De plus, on impose à Sam HAMM de relier les origines de Batman à celles du Joker : ce dernier deviendra le responsable du meurtre des Wayne. Sam HAMM s’en ouvre à demi-mot au magazine Amazing Heroes en février 1989, quelques mois avant la sortie : « [L’origine] est la même […] ce qui a changé c’est que Bruce se rappelle à présent l’identité de l’assassin de ses parents. Celle-ci a été modifiée d’une façon que je désapprouve un peu. Je n’en dirais pas plus, n’importe qui peut comprendre de quoi je parle. »

Mais la véritable controverse qui secoue les fans du personnage, c’est bien évidemment la présence de Michael KEATON dans le costume du héros. Des campagnes sont même organisées pour demander à Warner de remplacer l’acteur, les lecteurs pensant que le passif comique de KEATON suppose que le personnage va être tourné en ridicule. Qu’importe que l’acteur ait un registre assez versatile et ait notamment tenu la vedette d’un drame sur l’alcoolisme, Clean and Sober. Néanmoins, une fois la première bande-annonce diffusée dans les salles, le concert de reproches se met un temps en sourdine et l’attente monte.
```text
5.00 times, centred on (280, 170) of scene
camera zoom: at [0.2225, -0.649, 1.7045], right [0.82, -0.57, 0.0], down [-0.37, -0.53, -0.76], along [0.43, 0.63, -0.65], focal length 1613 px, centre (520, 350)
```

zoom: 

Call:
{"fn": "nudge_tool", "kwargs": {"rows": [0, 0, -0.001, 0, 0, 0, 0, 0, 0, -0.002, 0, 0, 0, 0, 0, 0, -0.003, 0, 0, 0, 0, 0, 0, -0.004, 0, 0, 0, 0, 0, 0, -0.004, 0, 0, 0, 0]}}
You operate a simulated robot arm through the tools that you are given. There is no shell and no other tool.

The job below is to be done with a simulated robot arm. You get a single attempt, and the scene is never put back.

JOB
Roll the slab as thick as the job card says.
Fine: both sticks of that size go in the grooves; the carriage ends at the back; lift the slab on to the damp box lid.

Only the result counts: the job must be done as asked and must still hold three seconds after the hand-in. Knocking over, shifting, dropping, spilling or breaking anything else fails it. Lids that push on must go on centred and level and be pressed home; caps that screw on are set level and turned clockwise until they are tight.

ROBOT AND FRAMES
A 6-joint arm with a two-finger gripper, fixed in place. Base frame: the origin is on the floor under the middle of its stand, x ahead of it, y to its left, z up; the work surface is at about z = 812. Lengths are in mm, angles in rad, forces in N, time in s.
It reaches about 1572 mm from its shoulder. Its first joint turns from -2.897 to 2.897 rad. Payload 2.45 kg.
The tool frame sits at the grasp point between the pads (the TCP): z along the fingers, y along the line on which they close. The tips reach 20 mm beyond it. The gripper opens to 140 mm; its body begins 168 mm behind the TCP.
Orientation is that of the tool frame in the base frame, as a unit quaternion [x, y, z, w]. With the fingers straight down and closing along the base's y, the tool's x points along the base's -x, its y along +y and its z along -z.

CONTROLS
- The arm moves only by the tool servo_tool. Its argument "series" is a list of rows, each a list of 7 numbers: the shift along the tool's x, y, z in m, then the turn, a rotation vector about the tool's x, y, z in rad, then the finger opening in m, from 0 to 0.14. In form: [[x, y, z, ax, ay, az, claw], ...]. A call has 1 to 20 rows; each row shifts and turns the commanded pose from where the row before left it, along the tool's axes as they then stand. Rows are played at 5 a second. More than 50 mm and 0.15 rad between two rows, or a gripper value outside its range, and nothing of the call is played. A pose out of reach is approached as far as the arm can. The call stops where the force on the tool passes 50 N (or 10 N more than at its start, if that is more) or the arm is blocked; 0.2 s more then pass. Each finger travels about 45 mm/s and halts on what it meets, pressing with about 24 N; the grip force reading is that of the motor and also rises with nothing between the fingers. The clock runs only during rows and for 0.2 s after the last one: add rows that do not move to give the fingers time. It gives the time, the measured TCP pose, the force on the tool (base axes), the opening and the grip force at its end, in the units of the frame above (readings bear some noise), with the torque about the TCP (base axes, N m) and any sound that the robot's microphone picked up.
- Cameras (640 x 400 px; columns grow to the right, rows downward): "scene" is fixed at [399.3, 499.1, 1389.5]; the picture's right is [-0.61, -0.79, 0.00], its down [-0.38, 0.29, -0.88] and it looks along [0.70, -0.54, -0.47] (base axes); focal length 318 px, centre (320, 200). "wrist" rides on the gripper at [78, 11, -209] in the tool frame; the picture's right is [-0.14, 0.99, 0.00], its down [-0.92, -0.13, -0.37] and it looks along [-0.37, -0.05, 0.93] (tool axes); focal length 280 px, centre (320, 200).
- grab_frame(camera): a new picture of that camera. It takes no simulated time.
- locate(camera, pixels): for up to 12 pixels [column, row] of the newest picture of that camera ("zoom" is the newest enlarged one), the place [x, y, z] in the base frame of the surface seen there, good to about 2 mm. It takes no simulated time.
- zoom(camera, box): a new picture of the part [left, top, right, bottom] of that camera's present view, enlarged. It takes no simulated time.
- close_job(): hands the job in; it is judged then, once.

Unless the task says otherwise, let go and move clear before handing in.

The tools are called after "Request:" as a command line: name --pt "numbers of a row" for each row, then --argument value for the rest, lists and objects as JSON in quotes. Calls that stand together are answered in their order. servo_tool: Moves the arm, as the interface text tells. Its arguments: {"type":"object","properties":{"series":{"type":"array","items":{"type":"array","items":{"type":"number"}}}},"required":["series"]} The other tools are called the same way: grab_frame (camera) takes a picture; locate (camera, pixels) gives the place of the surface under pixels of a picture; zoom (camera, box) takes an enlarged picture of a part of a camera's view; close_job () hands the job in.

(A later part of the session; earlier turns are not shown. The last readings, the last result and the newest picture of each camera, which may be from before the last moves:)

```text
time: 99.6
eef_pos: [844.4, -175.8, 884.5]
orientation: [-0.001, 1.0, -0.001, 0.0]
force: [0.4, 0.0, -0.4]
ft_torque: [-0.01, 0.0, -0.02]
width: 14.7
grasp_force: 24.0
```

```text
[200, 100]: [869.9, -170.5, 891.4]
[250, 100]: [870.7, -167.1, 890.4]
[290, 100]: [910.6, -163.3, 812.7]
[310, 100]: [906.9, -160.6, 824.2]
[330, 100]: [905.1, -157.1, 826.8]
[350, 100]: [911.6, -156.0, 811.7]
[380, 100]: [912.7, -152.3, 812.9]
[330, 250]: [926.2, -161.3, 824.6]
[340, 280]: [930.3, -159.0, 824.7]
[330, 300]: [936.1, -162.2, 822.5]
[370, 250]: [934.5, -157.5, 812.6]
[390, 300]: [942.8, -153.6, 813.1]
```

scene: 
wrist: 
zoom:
On y entrevoit notamment le travail imposant du concepteur et décorateur Anton FURST, ami de BURTON, qui donne vie à une Gotham imposante et ténébreuse où Batman évolue dans des Batwing et Batmobile noires de jais et aux somptueux designs, tandis que Bob RINGWOOD transforme le costume de Batman en une armure dépourvue des couleurs habituelles du héros, à l’exception du jaune, et qui fait encore école dans les adaptations suivantes.

Déployant une campagne marketing dont l’intensité est alors inédite (mais aujourd’hui affreusement banale), le studio Warner accole astucieusement le logo sur pléthore de marchandises et produits dérivés tandis qu’il constitue le seul visuel sur l’affiche du film. En 1989, impossible d’y échapper, la Batmania est omniprésente. Le clip de PRINCE, embauché pour livrer un album promo (la partition originale étant confiée au fidèle collaborateur de BURTON, Danny ELFMAN), passe continuellement à la télévision, Kim BASINGER, sortie tout droit du succès de Neuf semaines et demie, est choisie pour incarner une Vicki Vale qui fait chavirer les cœurs de Batman et du Joker, et Billy DEE WILLIAMS, connu des fans pour son rôle dans la trilogie Star Wars, incarne un Harvey Dent en attente d’être défiguré dans une suite potentielle (ce sera finalement Tommy Lee JONES qui jouera Double-Face dans Batman Forever de Joel SCHUMACHER en 1995).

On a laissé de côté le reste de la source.